Your task is to copy every line of this material exactly. Put each line that is not blank into a JSON list as a string.
⁂
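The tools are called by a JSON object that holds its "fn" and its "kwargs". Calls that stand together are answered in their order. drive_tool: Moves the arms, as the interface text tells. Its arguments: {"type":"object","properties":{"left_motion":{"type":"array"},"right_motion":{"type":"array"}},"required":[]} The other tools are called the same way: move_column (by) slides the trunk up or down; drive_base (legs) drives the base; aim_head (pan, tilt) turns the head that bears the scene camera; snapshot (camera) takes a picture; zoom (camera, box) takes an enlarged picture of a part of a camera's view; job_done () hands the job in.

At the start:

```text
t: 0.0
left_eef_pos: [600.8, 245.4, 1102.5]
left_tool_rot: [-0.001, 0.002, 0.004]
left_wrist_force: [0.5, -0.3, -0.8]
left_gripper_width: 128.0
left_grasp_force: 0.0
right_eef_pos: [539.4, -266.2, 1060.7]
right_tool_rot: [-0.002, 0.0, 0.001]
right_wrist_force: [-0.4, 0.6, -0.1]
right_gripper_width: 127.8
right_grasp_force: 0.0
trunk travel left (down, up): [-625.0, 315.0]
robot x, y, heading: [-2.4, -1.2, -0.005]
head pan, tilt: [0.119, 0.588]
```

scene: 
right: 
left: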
⁂
**FULL RESPONSE**
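[
  "The tools are called by a JSON object that holds its \"fn\" and its \"kwargs\". Calls that stand together are answered in their order. drive_tool: Moves the arms, as the interface text tells. Its arguments: {\"type\":\"object\",\"properties\":{\"left_motion\":{\"type\":\"array\"},\"right_motion\":{\"type\":\"array\"}},\"required\":[]} The other tools are called the same way: move_column (by) slides the trunk up or down; drive_base (legs) drives the base; aim_head (pan, tilt) turns the head that bears the scene camera; snapshot (camera) takes a picture; zoom (camera, box) takes an enlarged picture of a part of a camera's view; job_done () hands the job in.",
  "At the start:",
  "```text",
  "t: 0.0",
  "left_eef_pos: [600.8, 245.4, 1102.5]",
  "left_tool_rot: [-0.001, 0.002, 0.004]",
  "left_wrist_force: [0.5, -0.3, -0.8]",
  "left_gripper_width: 128.0",
  "left_grasp_force: 0.0",
  "right_eef_pos: [539.4, -266.2, 1060.7]",
  "right_tool_rot: [-0.002, 0.0, 0.001]",
  "right_wrist_force: [-0.4, 0.6, -0.1]",
  "right_gripper_width: 127.8",
  "right_grasp_force: 0.0",
  "trunk travel left (down, up): [-625.0, 315.0]",
  "robot x, y, heading: [-2.4, -1.2, -0.005]",
  "head pan, tilt: [0.119, 0.588]",
  "```",
  "scene: ",
  "right: ",
  "left:"
]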